Potential Confusion Avoided - rPath Video

Yesterday, we posted about a video by a company called rPath with the title "Cloud Computing in Plain English." Read about it here.

The blog post came as a result of our unsuccessful efforts over six months to illustrate to rPath that their video, because of the combination of the "in Plain English" title and use of paper-cut outs on a whiteboard, was a source of confusion for Common Craft customers. Because rPath insisted on using legal means to communicate their stance, we chose to take a different route that didn't involve lawyers.  We simply asked our fans to help us reduce confusion.

Over the course of the last 24 hours, we've learned a lot. First, let me say that we couldn't have imagined the level of your response. We are very lucky to have people around us who feel passionately about helping us protect our brand. Within a couple of hours of the blog post, the message to rPath was clear and as you'll see below, we have reached a resolution.  We thank you.

Along the way we learned that it is possible to mobilize a community to seek a better outcome. However, it comes with risks. We have no control over what is said and it's impossible to put the genie back in the bottle. We are big fans of civility and reason and there is a chance for these kinds of campaigns to diverge from our strongly held values. We've learned to tread lightly.

Yesterday afternoon I received a note from Jake Sorofman, rPath's VP of Marketing and someone who was involved in creating the video.  Jake's side of the story is that he was never aware of Common Craft or the "in Plain English" series of videos when the video was created.
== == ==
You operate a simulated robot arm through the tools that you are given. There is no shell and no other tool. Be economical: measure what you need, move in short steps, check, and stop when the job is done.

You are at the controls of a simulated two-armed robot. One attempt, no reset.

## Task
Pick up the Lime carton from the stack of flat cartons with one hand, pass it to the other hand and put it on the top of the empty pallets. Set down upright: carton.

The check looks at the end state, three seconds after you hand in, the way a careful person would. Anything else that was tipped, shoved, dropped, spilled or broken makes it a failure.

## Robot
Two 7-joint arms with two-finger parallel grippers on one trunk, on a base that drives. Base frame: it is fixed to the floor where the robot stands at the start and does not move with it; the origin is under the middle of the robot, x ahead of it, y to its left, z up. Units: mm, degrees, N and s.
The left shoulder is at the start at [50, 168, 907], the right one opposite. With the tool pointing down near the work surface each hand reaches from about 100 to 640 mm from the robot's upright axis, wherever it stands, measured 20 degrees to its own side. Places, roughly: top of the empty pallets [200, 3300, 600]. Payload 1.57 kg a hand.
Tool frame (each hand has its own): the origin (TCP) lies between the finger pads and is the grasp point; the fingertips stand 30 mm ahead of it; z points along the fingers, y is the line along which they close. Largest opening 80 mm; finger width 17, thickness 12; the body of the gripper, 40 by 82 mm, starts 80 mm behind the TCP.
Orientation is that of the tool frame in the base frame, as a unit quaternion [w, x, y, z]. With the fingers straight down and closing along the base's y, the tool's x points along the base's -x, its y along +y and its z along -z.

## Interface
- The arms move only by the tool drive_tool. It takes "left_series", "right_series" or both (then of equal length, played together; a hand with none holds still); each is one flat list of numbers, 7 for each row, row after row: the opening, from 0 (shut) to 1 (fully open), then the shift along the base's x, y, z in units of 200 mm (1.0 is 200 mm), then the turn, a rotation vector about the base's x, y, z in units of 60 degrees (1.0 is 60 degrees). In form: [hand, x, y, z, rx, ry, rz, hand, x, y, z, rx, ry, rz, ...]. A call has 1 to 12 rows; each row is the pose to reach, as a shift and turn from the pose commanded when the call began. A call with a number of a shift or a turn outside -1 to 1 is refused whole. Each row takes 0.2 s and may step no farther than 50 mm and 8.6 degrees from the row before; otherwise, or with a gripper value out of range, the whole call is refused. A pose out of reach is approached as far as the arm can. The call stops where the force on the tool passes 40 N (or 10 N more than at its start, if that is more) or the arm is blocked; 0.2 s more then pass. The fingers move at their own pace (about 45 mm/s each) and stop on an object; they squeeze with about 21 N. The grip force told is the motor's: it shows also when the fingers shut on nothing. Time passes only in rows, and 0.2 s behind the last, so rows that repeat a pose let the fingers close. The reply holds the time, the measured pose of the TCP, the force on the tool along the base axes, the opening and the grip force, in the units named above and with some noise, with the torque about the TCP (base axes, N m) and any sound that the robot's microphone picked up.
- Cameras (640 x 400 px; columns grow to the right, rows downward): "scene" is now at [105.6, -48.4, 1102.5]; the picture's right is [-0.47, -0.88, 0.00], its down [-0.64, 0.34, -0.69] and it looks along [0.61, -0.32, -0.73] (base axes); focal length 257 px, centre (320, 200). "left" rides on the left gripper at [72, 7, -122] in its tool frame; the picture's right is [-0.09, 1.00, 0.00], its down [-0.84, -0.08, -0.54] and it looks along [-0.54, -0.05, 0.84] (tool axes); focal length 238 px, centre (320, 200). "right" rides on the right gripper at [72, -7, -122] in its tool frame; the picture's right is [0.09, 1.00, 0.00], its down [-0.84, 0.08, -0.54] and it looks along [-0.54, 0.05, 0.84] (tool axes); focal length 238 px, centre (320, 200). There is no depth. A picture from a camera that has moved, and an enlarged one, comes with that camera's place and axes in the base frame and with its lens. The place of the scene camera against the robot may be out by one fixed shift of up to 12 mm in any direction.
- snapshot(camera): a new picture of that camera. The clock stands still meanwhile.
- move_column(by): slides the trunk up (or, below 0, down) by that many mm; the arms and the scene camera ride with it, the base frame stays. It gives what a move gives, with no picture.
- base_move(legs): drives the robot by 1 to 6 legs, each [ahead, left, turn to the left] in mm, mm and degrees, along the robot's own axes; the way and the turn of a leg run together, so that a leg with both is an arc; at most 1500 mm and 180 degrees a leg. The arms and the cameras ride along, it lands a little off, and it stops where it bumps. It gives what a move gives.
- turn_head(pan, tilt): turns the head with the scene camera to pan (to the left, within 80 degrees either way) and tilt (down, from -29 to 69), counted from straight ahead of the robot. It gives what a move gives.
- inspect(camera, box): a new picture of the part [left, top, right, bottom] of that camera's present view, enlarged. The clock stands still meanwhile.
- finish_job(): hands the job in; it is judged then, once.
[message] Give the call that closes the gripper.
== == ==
I will take Jake at his word and assume this is the case.  For months, we were dealing with another VP, who made it clear a simple solution would not work. Today, Jake and I have discussed it and we both agree that this issue could have been avoided, had we been able to communicate with him early on. 

Jake has agreed to change the title of the video on YouTube and display a link to commoncraft.com on the YouTube page.  The video itself, which contains a watermark with the "in Plain English" title will remain online.  We think this is a reasonable way to resolve the issue and avoid future confusion. Thank you, Jake.

I'm happy that we were able to resolve this reasonably and without lawyers. Thanks you for all your support! Cheers.